— The task —
Copy every line of the listing exactly.

— Supplied data —
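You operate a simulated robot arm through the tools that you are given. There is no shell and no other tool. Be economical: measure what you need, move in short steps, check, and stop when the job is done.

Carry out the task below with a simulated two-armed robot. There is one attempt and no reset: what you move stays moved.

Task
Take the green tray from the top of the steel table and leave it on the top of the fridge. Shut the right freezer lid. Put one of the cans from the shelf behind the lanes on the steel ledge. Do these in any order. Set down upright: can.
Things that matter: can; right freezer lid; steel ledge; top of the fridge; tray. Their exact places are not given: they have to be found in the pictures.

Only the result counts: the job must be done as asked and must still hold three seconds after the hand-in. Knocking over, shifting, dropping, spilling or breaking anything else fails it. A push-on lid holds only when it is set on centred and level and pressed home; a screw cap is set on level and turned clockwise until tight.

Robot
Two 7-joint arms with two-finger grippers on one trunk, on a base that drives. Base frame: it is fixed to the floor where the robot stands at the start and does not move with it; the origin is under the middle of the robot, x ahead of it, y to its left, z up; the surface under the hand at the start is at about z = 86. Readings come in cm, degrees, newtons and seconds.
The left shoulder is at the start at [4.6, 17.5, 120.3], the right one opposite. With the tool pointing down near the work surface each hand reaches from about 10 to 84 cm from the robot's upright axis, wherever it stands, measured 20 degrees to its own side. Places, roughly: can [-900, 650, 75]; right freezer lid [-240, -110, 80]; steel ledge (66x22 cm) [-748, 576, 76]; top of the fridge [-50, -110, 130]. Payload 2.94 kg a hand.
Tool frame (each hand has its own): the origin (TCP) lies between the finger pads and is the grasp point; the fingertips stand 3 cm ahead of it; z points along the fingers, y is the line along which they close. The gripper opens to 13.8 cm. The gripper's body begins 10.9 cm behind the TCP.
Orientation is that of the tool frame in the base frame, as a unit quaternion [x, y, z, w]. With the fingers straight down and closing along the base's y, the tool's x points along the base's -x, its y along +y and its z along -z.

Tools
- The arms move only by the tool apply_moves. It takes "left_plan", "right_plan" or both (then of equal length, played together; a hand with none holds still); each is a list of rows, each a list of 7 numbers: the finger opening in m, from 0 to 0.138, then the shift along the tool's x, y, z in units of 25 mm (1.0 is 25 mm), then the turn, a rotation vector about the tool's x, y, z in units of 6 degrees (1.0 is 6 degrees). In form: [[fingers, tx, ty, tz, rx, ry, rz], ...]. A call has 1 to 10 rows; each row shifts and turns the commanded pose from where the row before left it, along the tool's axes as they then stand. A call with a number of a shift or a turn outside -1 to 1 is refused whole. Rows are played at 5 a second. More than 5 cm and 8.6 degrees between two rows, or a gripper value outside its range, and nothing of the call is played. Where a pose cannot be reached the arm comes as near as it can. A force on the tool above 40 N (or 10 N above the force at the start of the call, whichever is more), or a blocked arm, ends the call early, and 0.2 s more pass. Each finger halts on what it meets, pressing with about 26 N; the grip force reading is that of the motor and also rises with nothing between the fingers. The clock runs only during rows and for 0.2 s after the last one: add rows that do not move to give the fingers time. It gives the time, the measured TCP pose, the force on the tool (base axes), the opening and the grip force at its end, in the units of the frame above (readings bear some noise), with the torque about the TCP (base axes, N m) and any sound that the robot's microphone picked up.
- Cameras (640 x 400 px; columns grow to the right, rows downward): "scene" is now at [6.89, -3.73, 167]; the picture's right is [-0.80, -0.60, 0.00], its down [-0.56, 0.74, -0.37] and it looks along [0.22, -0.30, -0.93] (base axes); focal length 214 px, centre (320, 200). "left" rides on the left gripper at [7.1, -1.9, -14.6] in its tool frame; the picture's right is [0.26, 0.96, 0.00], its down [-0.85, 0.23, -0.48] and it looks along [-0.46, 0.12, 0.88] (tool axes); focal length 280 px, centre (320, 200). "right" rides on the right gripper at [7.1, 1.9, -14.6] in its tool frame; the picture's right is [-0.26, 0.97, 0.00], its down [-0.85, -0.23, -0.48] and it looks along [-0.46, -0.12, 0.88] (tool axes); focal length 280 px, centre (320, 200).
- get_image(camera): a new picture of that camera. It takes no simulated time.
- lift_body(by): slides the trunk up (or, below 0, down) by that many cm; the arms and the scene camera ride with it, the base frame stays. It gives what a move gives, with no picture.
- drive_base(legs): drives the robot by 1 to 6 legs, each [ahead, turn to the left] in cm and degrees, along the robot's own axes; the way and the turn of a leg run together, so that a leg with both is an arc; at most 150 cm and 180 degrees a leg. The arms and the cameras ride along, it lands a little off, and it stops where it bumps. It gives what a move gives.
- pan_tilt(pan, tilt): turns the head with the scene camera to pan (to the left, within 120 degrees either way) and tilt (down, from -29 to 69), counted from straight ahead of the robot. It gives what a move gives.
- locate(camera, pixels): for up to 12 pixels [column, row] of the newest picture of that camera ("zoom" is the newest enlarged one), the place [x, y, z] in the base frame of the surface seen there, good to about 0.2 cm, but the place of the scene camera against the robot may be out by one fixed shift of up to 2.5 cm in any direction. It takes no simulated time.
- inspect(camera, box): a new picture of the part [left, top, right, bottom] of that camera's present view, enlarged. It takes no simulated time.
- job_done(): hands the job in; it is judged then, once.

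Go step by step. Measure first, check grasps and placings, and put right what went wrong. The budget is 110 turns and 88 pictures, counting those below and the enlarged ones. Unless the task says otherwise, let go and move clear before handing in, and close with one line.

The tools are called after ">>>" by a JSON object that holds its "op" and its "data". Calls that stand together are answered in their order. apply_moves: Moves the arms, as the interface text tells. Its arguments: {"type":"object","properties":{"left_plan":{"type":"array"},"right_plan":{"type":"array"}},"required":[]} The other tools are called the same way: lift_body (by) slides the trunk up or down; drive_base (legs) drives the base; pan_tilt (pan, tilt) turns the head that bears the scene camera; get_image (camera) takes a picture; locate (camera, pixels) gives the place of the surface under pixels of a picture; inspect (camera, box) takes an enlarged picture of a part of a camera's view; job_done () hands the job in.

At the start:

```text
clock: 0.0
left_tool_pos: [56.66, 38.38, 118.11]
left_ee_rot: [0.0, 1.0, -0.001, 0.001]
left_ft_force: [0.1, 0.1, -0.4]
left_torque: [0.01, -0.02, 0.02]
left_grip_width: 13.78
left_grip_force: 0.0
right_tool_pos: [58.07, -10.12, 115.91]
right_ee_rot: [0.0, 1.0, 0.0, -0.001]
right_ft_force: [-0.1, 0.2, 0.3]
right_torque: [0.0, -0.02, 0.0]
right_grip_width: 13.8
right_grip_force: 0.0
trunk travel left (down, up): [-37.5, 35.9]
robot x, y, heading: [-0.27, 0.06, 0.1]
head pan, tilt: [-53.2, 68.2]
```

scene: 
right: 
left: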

— Problem solution —
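You operate a simulated robot arm through the tools that you are given. There is no shell and no other tool. Be economical: measure what you need, move in short steps, check, and stop when the job is done.

Carry out the task below with a simulated two-armed robot. There is one attempt and no reset: what you move stays moved.

Task
Take the green tray from the top of the steel table and leave it on the top of the fridge. Shut the right freezer lid. Put one of the cans from the shelf behind the lanes on the steel ledge. Do these in any order. Set down upright: can.
Things that matter: can; right freezer lid; steel ledge; top of the fridge; tray. Their exact places are not given: they have to be found in the pictures.

Only the result counts: the job must be done as asked and must still hold three seconds after the hand-in. Knocking over, shifting, dropping, spilling or breaking anything else fails it. A push-on lid holds only when it is set on centred and level and pressed home; a screw cap is set on level and turned clockwise until tight.

Robot
Two 7-joint arms with two-finger grippers on one trunk, on a base that drives. Base frame: it is fixed to the floor where the robot stands at the start and does not move with it; the origin is under the middle of the robot, x ahead of it, y to its left, z up; the surface under the hand at the start is at about z = 86. Readings come in cm, degrees, newtons and seconds.
The left shoulder is at the start at [4.6, 17.5, 120.3], the right one opposite. With the tool pointing down near the work surface each hand reaches from about 10 to 84 cm from the robot's upright axis, wherever it stands, measured 20 degrees to its own side. Places, roughly: can [-900, 650, 75]; right freezer lid [-240, -110, 80]; steel ledge (66x22 cm) [-748, 576, 76]; top of the fridge [-50, -110, 130]. Payload 2.94 kg a hand.
Tool frame (each hand has its own): the origin (TCP) lies between the finger pads and is the grasp point; the fingertips stand 3 cm ahead of it; z points along the fingers, y is the line along which they close. The gripper opens to 13.8 cm. The gripper's body begins 10.9 cm behind the TCP.
Orientation is that of the tool frame in the base frame, as a unit quaternion [x, y, z, w]. With the fingers straight down and closing along the base's y, the tool's x points along the base's -x, its y along +y and its z along -z.

Tools
- The arms move only by the tool apply_moves. It takes "left_plan", "right_plan" or both (then of equal length, played together; a hand with none holds still); each is a list of rows, each a list of 7 numbers: the finger opening in m, from 0 to 0.138, then the shift along the tool's x, y, z in units of 25 mm (1.0 is 25 mm), then the turn, a rotation vector about the tool's x, y, z in units of 6 degrees (1.0 is 6 degrees). In form: [[fingers, tx, ty, tz, rx, ry, rz], ...]. A call has 1 to 10 rows; each row shifts and turns the commanded pose from where the row before left it, along the tool's axes as they then stand. A call with a number of a shift or a turn outside -1 to 1 is refused whole. Rows are played at 5 a second. More than 5 cm and 8.6 degrees between two rows, or a gripper value outside its range, and nothing of the call is played. Where a pose cannot be reached the arm comes as near as it can. A force on the tool above 40 N (or 10 N above the force at the start of the call, whichever is more), or a blocked arm, ends the call early, and 0.2 s more pass. Each finger halts on what it meets, pressing with about 26 N; the grip force reading is that of the motor and also rises with nothing between the fingers. The clock runs only during rows and for 0.2 s after the last one: add rows that do not move to give the fingers time. It gives the time, the measured TCP pose, the force on the tool (base axes), the opening and the grip force at its end, in the units of the frame above (readings bear some noise), with the torque about the TCP (base axes, N m) and any sound that the robot's microphone picked up.
- Cameras (640 x 400 px; columns grow to the right, rows downward): "scene" is now at [6.89, -3.73, 167]; the picture's right is [-0.80, -0.60, 0.00], its down [-0.56, 0.74, -0.37] and it looks along [0.22, -0.30, -0.93] (base axes); focal length 214 px, centre (320, 200). "left" rides on the left gripper at [7.1, -1.9, -14.6] in its tool frame; the picture's right is [0.26, 0.96, 0.00], its down [-0.85, 0.23, -0.48] and it looks along [-0.46, 0.12, 0.88] (tool axes); focal length 280 px, centre (320, 200). "right" rides on the right gripper at [7.1, 1.9, -14.6] in its tool frame; the picture's right is [-0.26, 0.97, 0.00], its down [-0.85, -0.23, -0.48] and it looks along [-0.46, -0.12, 0.88] (tool axes); focal length 280 px, centre (320, 200).
- get_image(camera): a new picture of that camera. It takes no simulated time.
- lift_body(by): slides the trunk up (or, below 0, down) by that many cm; the arms and the scene camera ride with it, the base frame stays. It gives what a move gives, with no picture.
- drive_base(legs): drives the robot by 1 to 6 legs, each [ahead, turn to the left] in cm and degrees, along the robot's own axes; the way and the turn of a leg run together, so that a leg with both is an arc; at most 150 cm and 180 degrees a leg. The arms and the cameras ride along, it lands a little off, and it stops where it bumps. It gives what a move gives.
- pan_tilt(pan, tilt): turns the head with the scene camera to pan (to the left, within 120 degrees either way) and tilt (down, from -29 to 69), counted from straight ahead of the robot. It gives what a move gives.
- locate(camera, pixels): for up to 12 pixels [column, row] of the newest picture of that camera ("zoom" is the newest enlarged one), the place [x, y, z] in the base frame of the surface seen there, good to about 0.2 cm, but the place of the scene camera against the robot may be out by one fixed shift of up to 2.5 cm in any direction. It takes no simulated time.
- inspect(camera, box): a new picture of the part [left, top, right, bottom] of that camera's present view, enlarged. It takes no simulated time.
- job_done(): hands the job in; it is judged then, once.

Go step by step. Measure first, check grasps and placings, and put right what went wrong. The budget is 110 turns and 88 pictures, counting those below and the enlarged ones. Unless the task says otherwise, let go and move clear before handing in, and close with one line.

The tools are called after ">>>" by a JSON object that holds its "op" and its "data". Calls that stand together are answered in their order. apply_moves: Moves the arms, as the interface text tells. Its arguments: {"type":"object","properties":{"left_plan":{"type":"array"},"right_plan":{"type":"array"}},"required":[]} The other tools are called the same way: lift_body (by) slides the trunk up or down; drive_base (legs) drives the base; pan_tilt (pan, tilt) turns the head that bears the scene camera; get_image (camera) takes a picture; locate (camera, pixels) gives the place of the surface under pixels of a picture; inspect (camera, box) takes an enlarged picture of a part of a camera's view; job_done () hands the job in.

At the start:

```text
clock: 0.0
left_tool_pos: [56.66, 38.38, 118.11]
left_ee_rot: [0.0, 1.0, -0.001, 0.001]
left_ft_force: [0.1, 0.1, -0.4]
left_torque: [0.01, -0.02, 0.02]
left_grip_width: 13.78
left_grip_force: 0.0
right_tool_pos: [58.07, -10.12, 115.91]
right_ee_rot: [0.0, 1.0, 0.0, -0.001]
right_ft_force: [-0.1, 0.2, 0.3]
right_torque: [0.0, -0.02, 0.0]
right_grip_width: 13.8
right_grip_force: 0.0
trunk travel left (down, up): [-37.5, 35.9]
robot x, y, heading: [-0.27, 0.06, 0.1]
head pan, tilt: [-53.2, 68.2]
```

scene: 
right: 
left: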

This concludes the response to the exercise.